----- Dataset content

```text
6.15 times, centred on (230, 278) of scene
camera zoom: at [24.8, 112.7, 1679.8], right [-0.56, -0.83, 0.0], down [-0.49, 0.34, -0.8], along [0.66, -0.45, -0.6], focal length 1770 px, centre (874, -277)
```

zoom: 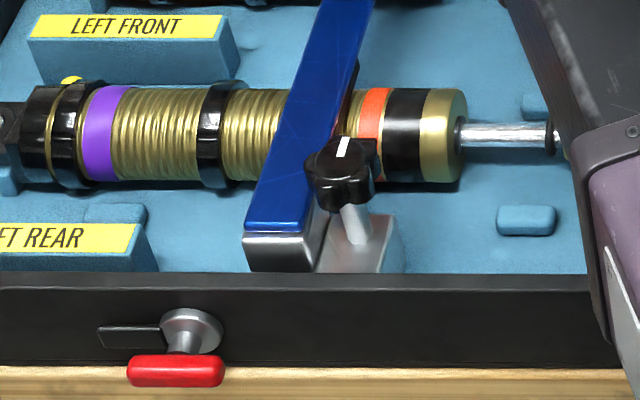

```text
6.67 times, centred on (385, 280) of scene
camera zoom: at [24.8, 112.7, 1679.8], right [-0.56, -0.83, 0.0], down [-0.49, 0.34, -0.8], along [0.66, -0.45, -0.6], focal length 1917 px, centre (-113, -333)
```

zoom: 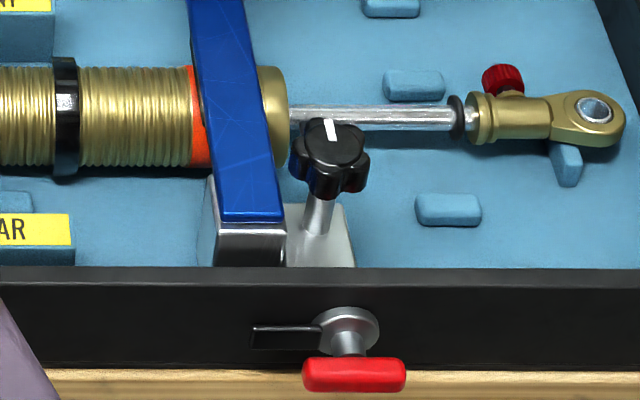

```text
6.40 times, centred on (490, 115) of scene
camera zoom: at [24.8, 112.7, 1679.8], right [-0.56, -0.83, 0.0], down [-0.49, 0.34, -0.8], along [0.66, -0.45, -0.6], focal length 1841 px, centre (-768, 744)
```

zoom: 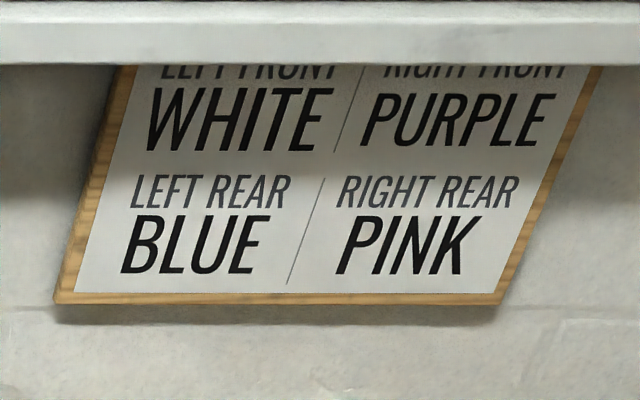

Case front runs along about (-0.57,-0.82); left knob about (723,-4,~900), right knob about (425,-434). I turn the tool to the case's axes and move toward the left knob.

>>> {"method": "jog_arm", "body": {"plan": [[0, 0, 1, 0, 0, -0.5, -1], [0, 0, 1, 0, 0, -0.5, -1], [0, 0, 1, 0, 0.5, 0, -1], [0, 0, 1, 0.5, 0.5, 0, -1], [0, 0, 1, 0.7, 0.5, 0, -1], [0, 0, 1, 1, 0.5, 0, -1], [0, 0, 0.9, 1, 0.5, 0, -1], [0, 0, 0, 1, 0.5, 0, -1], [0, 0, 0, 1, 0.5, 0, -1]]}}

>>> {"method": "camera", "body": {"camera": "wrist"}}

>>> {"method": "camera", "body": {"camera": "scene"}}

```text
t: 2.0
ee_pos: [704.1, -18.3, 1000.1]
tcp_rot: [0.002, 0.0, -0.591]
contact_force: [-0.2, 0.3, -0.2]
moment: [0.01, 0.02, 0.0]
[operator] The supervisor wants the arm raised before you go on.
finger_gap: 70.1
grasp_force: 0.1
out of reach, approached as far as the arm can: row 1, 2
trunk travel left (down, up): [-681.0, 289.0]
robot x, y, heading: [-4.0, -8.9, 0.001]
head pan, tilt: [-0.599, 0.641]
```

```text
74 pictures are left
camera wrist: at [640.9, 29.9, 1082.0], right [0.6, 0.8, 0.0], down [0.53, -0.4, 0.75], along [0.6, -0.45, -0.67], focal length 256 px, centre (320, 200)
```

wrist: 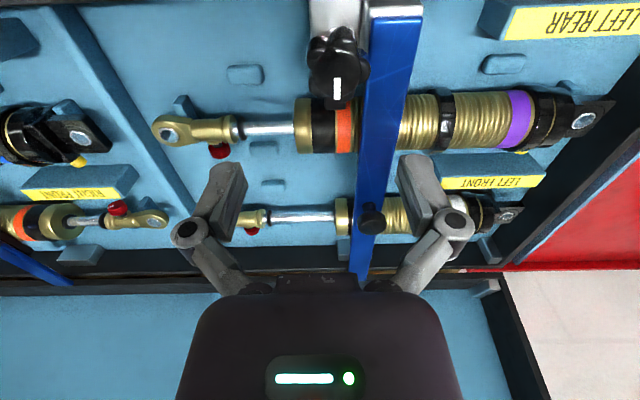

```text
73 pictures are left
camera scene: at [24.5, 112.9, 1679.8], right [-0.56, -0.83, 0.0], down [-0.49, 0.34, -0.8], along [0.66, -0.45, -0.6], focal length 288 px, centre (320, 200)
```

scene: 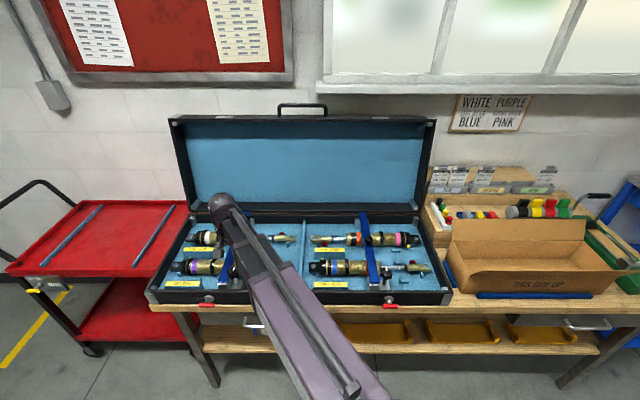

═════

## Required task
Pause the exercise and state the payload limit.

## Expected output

----------

## Required task
Scan the listing above and copy all lines containing the word "centred".

## Expected output
6.15 times, centred on (230, 278) of scene
6.67 times, centred on (385, 280) of scene
6.40 times, centred on (490, 115) of scene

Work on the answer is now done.